Two final comments may be useful in rounding off our discussion. The first is that there is no tension between centre and circumference, even though they are contrasted as concentration and expansion. In fact it is precisely in their “soteriological concentration” that the Scriptures achieve their “universal range and scope.” The focus on the individual person of Christ is like the eye of the needle through which we gain access to the universal significance of his work. It is a great mistake to conceive of Christ-centered-ness as being in conflict with Christian cultural action. There can be no Kingdom activity without Christ, in whom, as it were, that Kingdom is personified.
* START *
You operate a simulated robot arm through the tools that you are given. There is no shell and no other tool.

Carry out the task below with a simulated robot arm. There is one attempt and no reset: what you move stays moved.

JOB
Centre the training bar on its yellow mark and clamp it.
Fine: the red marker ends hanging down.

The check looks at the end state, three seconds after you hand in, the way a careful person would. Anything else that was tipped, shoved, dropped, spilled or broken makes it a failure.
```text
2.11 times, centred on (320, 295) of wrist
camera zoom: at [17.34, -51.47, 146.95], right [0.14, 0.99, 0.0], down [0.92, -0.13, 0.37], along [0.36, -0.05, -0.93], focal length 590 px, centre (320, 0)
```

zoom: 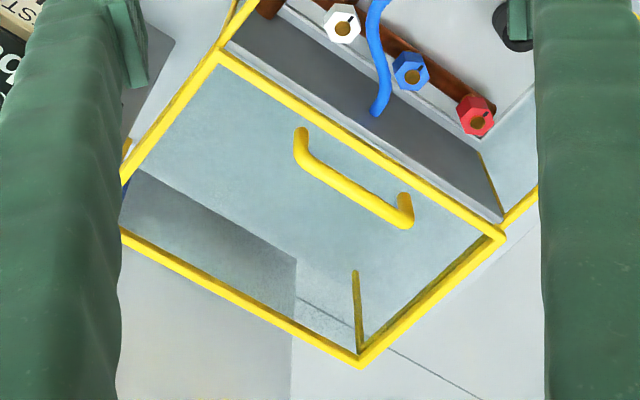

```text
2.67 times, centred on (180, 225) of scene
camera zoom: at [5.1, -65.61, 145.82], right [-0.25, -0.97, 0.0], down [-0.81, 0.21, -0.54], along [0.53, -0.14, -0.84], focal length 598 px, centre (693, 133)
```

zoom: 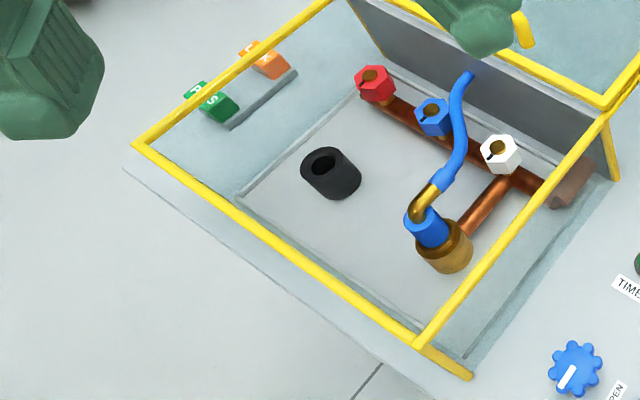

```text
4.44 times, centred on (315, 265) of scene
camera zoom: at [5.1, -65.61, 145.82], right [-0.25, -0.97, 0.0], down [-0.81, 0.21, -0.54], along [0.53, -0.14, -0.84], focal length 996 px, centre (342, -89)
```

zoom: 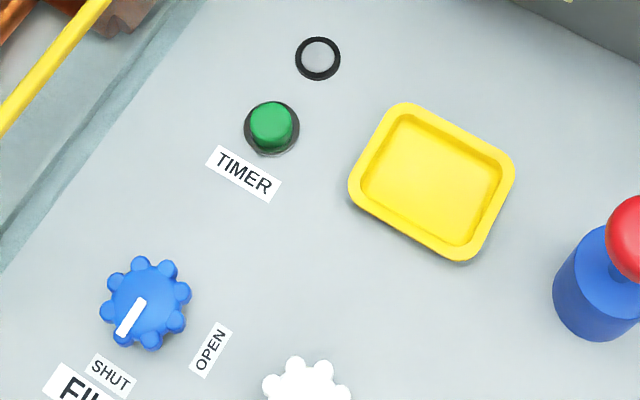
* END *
The second comment is closely related. One might say that the road to creation is only via the cross. The restoration of creation depends entirely on the atonement for sin which makes that restoration possible. When we say “cross,” we say sin and grace, guilt and punishment, wrath and propitiation. These are not part of God’s design for creation; they are the result of man’s spoiling of creation and God’s dealing with that sin, in forgiveness and judgment. To the extent that the Scriptures deal with these realities—and it is clear that they are filled with references to them—it is not accurate to say that the Bible is the republication of the creation word or law. If we had only the republished creation law, the Scriptures would not be the book of comfort and admonition, hope and encouragement that it now is. It is only because it points throughout to the cross, which is not part of the creational scheme of things, that it is possible for us to live by the creation law again. The Scriptures may be said to be the account of the struggle and sacrifice involved in reestablishing obedience in creation.